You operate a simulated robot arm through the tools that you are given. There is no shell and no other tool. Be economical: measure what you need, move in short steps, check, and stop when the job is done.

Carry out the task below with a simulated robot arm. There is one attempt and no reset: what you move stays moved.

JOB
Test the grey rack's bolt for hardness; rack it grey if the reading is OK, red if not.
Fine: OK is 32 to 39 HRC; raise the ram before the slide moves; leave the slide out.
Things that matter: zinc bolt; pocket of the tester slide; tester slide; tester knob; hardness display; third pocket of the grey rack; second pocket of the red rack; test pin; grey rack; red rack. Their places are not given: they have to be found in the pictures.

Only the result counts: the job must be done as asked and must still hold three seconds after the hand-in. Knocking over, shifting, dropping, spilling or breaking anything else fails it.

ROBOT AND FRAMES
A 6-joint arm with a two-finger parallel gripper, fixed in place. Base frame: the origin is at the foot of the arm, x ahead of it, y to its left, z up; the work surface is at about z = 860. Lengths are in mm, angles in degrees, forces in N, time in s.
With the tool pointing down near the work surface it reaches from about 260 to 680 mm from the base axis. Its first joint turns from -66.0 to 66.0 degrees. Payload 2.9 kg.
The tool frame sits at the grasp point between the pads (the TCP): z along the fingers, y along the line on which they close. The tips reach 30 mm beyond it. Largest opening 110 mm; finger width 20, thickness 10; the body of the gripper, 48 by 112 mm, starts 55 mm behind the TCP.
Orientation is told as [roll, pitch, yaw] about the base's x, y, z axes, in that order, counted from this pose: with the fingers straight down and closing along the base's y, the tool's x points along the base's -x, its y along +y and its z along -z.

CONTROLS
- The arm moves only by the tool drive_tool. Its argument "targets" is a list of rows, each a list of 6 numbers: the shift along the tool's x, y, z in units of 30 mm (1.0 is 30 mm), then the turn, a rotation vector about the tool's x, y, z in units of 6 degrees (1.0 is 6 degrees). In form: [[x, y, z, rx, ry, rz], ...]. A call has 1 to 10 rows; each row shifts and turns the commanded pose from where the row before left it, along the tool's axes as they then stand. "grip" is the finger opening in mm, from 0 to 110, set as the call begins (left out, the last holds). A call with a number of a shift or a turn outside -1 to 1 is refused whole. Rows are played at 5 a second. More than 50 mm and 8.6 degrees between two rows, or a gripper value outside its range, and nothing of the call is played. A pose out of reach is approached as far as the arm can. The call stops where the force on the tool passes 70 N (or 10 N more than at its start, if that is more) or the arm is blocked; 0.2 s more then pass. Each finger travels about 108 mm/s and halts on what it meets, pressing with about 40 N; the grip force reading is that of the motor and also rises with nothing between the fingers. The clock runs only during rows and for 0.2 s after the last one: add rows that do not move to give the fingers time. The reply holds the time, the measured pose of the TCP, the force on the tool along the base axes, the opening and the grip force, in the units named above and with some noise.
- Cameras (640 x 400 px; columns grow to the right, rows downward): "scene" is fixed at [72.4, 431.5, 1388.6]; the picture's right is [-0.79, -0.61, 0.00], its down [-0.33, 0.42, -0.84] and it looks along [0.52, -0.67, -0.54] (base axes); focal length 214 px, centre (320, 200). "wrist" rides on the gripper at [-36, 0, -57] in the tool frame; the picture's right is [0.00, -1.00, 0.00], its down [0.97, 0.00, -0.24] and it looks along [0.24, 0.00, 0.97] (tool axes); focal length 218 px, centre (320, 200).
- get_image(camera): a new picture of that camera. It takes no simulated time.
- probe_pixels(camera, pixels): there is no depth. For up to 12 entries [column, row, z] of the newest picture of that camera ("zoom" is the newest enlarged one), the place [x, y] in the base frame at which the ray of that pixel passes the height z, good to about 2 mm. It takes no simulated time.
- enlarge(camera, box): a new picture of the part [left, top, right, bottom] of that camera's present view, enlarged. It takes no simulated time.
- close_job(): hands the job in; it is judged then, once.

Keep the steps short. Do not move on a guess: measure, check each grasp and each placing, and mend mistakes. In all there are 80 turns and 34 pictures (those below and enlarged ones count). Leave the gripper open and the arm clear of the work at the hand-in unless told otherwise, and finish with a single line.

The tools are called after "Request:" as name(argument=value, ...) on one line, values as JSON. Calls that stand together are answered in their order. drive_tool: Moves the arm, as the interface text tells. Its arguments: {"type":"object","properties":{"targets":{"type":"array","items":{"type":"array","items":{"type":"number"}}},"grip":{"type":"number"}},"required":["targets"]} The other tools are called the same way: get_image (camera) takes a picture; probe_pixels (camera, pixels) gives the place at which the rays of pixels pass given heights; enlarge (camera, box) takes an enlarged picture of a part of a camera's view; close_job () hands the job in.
# # # # # # #
# Written request
Repeat the whole listing exactly, keeping every line intact. Format the lines as a JSON array of strings and drop empty lines.

# Reply to the task
[
  "You operate a simulated robot arm through the tools that you are given. There is no shell and no other tool. Be economical: measure what you need, move in short steps, check, and stop when the job is done.",
  "Carry out the task below with a simulated robot arm. There is one attempt and no reset: what you move stays moved.",
  "JOB",
  "Test the grey rack's bolt for hardness; rack it grey if the reading is OK, red if not.",
  "Fine: OK is 32 to 39 HRC; raise the ram before the slide moves; leave the slide out.",
  "Things that matter: zinc bolt; pocket of the tester slide; tester slide; tester knob; hardness display; third pocket of the grey rack; second pocket of the red rack; test pin; grey rack; red rack. Their places are not given: they have to be found in the pictures.",
  "Only the result counts: the job must be done as asked and must still hold three seconds after the hand-in. Knocking over, shifting, dropping, spilling or breaking anything else fails it.",
  "ROBOT AND FRAMES",
  "A 6-joint arm with a two-finger parallel gripper, fixed in place. Base frame: the origin is at the foot of the arm, x ahead of it, y to its left, z up; the work surface is at about z = 860. Lengths are in mm, angles in degrees, forces in N, time in s.",
  "With the tool pointing down near the work surface it reaches from about 260 to 680 mm from the base axis. Its first joint turns from -66.0 to 66.0 degrees. Payload 2.9 kg.",
  "The tool frame sits at the grasp point between the pads (the TCP): z along the fingers, y along the line on which they close. The tips reach 30 mm beyond it. Largest opening 110 mm; finger width 20, thickness 10; the body of the gripper, 48 by 112 mm, starts 55 mm behind the TCP.",
  "Orientation is told as [roll, pitch, yaw] about the base's x, y, z axes, in that order, counted from this pose: with the fingers straight down and closing along the base's y, the tool's x points along the base's -x, its y along +y and its z along -z.",
  "CONTROLS",
  "- The arm moves only by the tool drive_tool. Its argument \"targets\" is a list of rows, each a list of 6 numbers: the shift along the tool's x, y, z in units of 30 mm (1.0 is 30 mm), then the turn, a rotation vector about the tool's x, y, z in units of 6 degrees (1.0 is 6 degrees). In form: [[x, y, z, rx, ry, rz], ...]. A call has 1 to 10 rows; each row shifts and turns the commanded pose from where the row before left it, along the tool's axes as they then stand. \"grip\" is the finger opening in mm, from 0 to 110, set as the call begins (left out, the last holds). A call with a number of a shift or a turn outside -1 to 1 is refused whole. Rows are played at 5 a second. More than 50 mm and 8.6 degrees between two rows, or a gripper value outside its range, and nothing of the call is played. A pose out of reach is approached as far as the arm can. The call stops where the force on the tool passes 70 N (or 10 N more than at its start, if that is more) or the arm is blocked; 0.2 s more then pass. Each finger travels about 108 mm/s and halts on what it meets, pressing with about 40 N; the grip force reading is that of the motor and also rises with nothing between the fingers. The clock runs only during rows and for 0.2 s after the last one: add rows that do not move to give the fingers time. The reply holds the time, the measured pose of the TCP, the force on the tool along the base axes, the opening and the grip force, in the units named above and with some noise.",
  "- Cameras (640 x 400 px; columns grow to the right, rows downward): \"scene\" is fixed at [72.4, 431.5, 1388.6]; the picture's right is [-0.79, -0.61, 0.00], its down [-0.33, 0.42, -0.84] and it looks along [0.52, -0.67, -0.54] (base axes); focal length 214 px, centre (320, 200). \"wrist\" rides on the gripper at [-36, 0, -57] in the tool frame; the picture's right is [0.00, -1.00, 0.00], its down [0.97, 0.00, -0.24] and it looks along [0.24, 0.00, 0.97] (tool axes); focal length 218 px, centre (320, 200).",
  "- get_image(camera): a new picture of that camera. It takes no simulated time.",
  "- probe_pixels(camera, pixels): there is no depth. For up to 12 entries [column, row, z] of the newest picture of that camera (\"zoom\" is the newest enlarged one), the place [x, y] in the base frame at which the ray of that pixel passes the height z, good to about 2 mm. It takes no simulated time.",
  "- enlarge(camera, box): a new picture of the part [left, top, right, bottom] of that camera's present view, enlarged. It takes no simulated time.",
  "- close_job(): hands the job in; it is judged then, once.",
  "Keep the steps short. Do not move on a guess: measure, check each grasp and each placing, and mend mistakes. In all there are 80 turns and 34 pictures (those below and enlarged ones count). Leave the gripper open and the arm clear of the work at the hand-in unless told otherwise, and finish with a single line.",
  "The tools are called after \"Request:\" as name(argument=value, ...) on one line, values as JSON. Calls that stand together are answered in their order. drive_tool: Moves the arm, as the interface text tells. Its arguments: {\"type\":\"object\",\"properties\":{\"targets\":{\"type\":\"array\",\"items\":{\"type\":\"array\",\"items\":{\"type\":\"number\"}}},\"grip\":{\"type\":\"number\"}},\"required\":[\"targets\"]} The other tools are called the same way: get_image (camera) takes a picture; probe_pixels (camera, pixels) gives the place at which the rays of pixels pass given heights; enlarge (camera, box) takes an enlarged picture of a part of a camera's view; close_job () hands the job in."
]